Between then and Christmas not much happened. I tried to develop a schedule for myself only to have that obliterated by the Christmas/New Years holiday blitz.
For Christmas Whitney's family came to Bulgaria. They came and visited here on the 23rd and I went with them to Cameron's town for Christmas. It was really fun. They are awesome people and brought me cooking supplies (!) and coffee (YAY!) for Christmas. We didn't do much. Did a little hiking, ate a lot of food. Drank some drinks. Went to church. But it was mostly chill. We were there for the weekend and then I went home. I spend the couple of days before New Year's eve working on a few things but mostly preparing to have a guest for the New Year's weekend. My buddy Ben came to visit me for the New Years weekend. The New Years eve was a bit crazy. We, by accident, had 3 dinners, and “party” hopped. Which I do not think that is normal in Bulgaria. At midnight the entire town lit up with fireworks. It was really spectacular. Then we went to the Disco and watched the amazing display of drinking prowess. The next day Ben and I hiked to Greek border and back. It wasn't as far or hard as I expected.
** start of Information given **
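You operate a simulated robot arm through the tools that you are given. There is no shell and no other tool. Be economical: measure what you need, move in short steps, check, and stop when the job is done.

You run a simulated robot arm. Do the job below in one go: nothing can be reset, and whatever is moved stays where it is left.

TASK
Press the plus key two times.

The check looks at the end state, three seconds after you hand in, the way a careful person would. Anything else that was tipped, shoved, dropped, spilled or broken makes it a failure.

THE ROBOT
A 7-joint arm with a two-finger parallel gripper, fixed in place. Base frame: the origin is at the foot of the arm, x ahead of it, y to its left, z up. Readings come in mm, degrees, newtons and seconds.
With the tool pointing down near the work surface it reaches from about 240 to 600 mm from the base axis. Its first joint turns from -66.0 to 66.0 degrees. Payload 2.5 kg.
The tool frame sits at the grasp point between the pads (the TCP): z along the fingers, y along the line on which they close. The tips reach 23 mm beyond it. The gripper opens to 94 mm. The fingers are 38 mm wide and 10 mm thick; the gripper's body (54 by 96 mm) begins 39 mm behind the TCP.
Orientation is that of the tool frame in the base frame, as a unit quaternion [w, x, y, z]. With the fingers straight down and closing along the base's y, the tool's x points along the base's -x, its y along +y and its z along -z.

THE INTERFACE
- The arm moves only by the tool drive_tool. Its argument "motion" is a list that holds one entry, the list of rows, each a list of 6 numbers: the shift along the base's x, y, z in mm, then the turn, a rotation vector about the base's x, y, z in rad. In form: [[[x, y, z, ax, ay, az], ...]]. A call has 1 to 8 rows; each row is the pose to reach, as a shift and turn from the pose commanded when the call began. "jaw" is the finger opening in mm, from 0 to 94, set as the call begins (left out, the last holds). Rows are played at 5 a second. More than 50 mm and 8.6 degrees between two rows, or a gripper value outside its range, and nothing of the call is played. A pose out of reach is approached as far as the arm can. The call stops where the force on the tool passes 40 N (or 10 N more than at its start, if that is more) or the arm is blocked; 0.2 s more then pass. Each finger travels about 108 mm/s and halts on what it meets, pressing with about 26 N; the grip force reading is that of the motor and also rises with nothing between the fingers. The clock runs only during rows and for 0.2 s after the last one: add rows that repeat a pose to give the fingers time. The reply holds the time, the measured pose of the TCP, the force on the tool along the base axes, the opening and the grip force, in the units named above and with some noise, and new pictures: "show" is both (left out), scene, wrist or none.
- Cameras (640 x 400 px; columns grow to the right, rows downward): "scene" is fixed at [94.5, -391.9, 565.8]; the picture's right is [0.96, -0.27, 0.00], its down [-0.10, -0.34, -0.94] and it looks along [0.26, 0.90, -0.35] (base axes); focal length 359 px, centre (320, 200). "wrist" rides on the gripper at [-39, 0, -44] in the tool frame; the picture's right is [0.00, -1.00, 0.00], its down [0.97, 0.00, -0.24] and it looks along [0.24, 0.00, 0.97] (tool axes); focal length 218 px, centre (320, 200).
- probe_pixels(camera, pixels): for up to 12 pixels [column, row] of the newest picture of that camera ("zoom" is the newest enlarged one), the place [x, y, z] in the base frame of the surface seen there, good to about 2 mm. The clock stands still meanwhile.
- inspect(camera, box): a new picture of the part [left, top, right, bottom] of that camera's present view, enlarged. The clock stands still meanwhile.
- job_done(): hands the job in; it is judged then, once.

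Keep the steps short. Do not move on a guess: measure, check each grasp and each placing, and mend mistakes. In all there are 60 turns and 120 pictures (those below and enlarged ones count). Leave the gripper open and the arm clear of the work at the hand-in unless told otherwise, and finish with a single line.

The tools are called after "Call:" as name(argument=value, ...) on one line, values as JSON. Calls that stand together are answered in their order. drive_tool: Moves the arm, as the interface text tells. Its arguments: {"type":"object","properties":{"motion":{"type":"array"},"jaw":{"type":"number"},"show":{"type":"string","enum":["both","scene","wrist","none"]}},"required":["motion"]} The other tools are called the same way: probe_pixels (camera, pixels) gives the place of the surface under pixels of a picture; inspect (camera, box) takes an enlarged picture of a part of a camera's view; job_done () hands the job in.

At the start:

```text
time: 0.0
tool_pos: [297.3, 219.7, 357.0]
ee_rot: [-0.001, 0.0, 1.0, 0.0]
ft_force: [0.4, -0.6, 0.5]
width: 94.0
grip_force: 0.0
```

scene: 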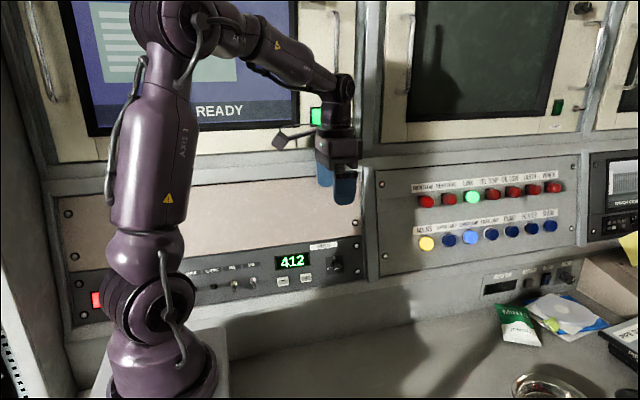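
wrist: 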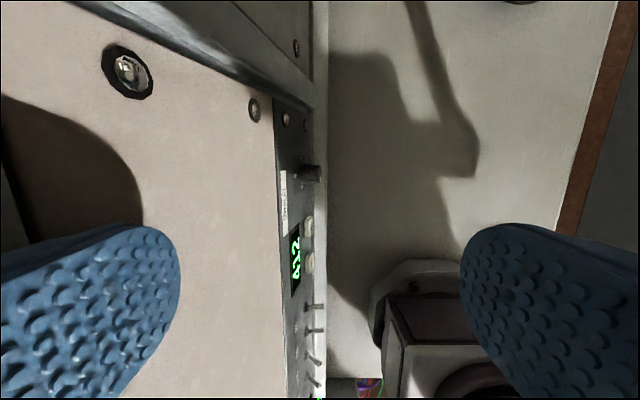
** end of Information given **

We left around 11:30 and were back by 4 or 5. Then we visited Whitney. He left on the Monday morning bus. Nothing too exciting. Just good times.

January 2nd came and went without a fuss. It has been nine years now. I feel a little bad for being here for the 10th anniversary but, what can you do? I had written something different here but figured that would be best to just leave it that.
Well, that is all for my life. Hope you all had a safe and merry holiday season.